ABS Census Collector toolkit in July 1981


Image: Getty Images

More than 130,000 malicious IP addresses were blocked to ensure no breaches or interruptions were experienced during what was deemed a successful Census 2021, according to Amazon Web Services (AWS).

In a blog post, AWS Oceania technology and transformation director Simon Elisha explained that AWS, together with PwC Australia and the Australian Bureau of Statistics (ABS), undertook “extensive DDoS tests” prior to Census 2021 to ensure all data would be secured, in addition to building a web getaway so that each Census form was validated before it was passed along to the ABS processing environment. 

“This included an independent security and compliance assessment against the Australian Government’s Information Security Manual, through an Information Security Registered Assessors Program (IRAP) assessment,” he said.

“All information collected in the digital 2021 Census service was securely stored in the AWS Sydney Region. It was also encrypted end-to-end, which means the information was scrambled and could not be read without the decryption keys, which were controlled solely by the ABS.”

PwC Australia was contracted to build 2021 Census on AWS cloud to avoid any embarrassing repeat of what occurred during Census 2016, when the ABS experienced a series of small DDoS attacks, suffered a hardware router failure, and baulked at a false positive report of data being exfiltrated which resulted in the Census website being shut down and citizens unable to complete their online submissions.

At the time, Census was running on-premises infrastructure procured from tech giant IBM.

Other testing the service underwent included ensuring it could meet extreme user demand at more than 2,000 times the expected peak workload, Elisha said.

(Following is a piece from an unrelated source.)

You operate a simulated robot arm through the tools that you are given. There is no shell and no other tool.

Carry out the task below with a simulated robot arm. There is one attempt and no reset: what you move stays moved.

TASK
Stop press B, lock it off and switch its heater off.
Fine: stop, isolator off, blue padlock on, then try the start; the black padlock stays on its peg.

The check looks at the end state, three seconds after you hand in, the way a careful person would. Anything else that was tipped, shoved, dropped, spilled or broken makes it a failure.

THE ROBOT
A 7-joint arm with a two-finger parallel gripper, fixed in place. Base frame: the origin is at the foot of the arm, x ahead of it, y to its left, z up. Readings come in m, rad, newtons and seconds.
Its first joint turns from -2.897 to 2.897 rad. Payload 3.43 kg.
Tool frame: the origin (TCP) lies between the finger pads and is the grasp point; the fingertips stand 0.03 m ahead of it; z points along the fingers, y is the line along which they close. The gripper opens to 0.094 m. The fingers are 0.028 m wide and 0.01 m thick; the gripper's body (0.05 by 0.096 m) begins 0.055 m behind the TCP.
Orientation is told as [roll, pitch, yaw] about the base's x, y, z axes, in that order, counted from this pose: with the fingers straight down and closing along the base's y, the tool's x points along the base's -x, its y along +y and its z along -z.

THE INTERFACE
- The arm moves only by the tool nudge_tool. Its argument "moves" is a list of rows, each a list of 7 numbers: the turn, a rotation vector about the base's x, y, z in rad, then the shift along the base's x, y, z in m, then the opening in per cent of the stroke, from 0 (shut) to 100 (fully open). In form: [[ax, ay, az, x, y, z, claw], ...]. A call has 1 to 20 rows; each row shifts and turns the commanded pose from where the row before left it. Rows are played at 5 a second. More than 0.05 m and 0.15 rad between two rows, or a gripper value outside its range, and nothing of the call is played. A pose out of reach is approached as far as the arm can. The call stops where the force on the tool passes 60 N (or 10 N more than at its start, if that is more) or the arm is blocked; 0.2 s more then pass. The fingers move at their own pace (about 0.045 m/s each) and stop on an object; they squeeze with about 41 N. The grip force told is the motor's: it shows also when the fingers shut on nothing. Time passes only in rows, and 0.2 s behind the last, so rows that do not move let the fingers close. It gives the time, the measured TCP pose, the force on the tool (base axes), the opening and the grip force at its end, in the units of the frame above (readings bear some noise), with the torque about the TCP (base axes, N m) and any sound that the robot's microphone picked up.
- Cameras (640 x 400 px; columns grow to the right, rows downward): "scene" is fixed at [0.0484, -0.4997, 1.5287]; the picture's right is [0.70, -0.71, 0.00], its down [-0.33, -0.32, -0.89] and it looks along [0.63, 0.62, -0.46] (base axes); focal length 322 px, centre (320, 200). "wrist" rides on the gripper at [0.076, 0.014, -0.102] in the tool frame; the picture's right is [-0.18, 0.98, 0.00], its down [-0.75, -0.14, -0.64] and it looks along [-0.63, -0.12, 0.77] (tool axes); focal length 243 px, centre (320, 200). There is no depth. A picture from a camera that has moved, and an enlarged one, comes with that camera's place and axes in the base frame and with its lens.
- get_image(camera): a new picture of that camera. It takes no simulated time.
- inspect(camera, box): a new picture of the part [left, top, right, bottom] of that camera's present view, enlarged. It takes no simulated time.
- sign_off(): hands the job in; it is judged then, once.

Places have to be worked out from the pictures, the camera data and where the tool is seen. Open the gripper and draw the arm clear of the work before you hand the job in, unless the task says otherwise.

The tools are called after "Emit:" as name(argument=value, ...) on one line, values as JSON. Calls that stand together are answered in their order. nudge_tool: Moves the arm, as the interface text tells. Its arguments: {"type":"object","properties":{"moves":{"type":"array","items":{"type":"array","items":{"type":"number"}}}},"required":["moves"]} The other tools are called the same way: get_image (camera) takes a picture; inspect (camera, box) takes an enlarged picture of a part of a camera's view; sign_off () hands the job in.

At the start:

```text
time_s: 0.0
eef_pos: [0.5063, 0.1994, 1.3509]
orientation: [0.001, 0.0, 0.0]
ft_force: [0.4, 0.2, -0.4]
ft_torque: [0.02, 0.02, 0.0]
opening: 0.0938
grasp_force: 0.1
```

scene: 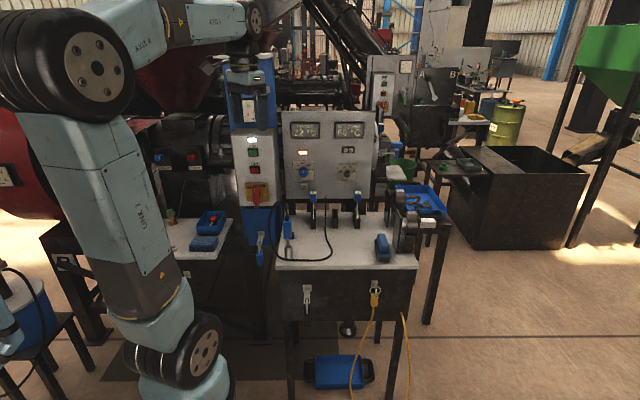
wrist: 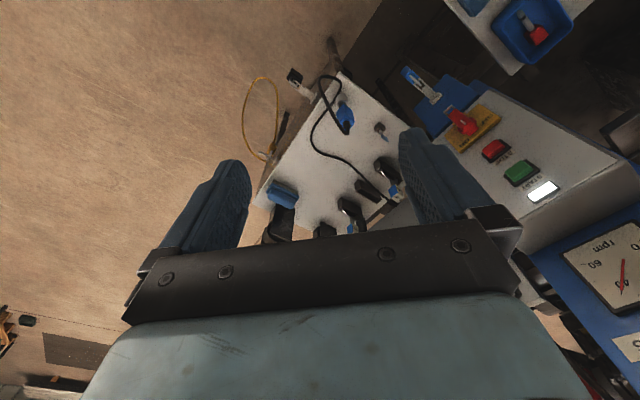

He said this allowed the platform to manage the 2.5 million people who submitted their forms on 2021 Census day, including when it hit peak period online at 8:06pm and about 142 online submissions were received per second and there were 249 logins per second.

Elisha also boasted that by building a cloud-based contact centre for ABS, it saved over 394,000 people from calling the Census contact centre to request a paper form. Instead, people who called were prompted by an automated agent to enter details such as their Census ID number and their postcode to be verified.  

“The Census Digital Service achieved high levels of security, reliability, and scale thanks to the serverless architecture built on AWS. The most important benefit of working with AWS is that ABS doesn’t have to worry about building and operating the underlying infrastructure, and ABS can focus on delivering a simple and easy experience for the people of Australia,” ABS CIO Steve Hamilton said.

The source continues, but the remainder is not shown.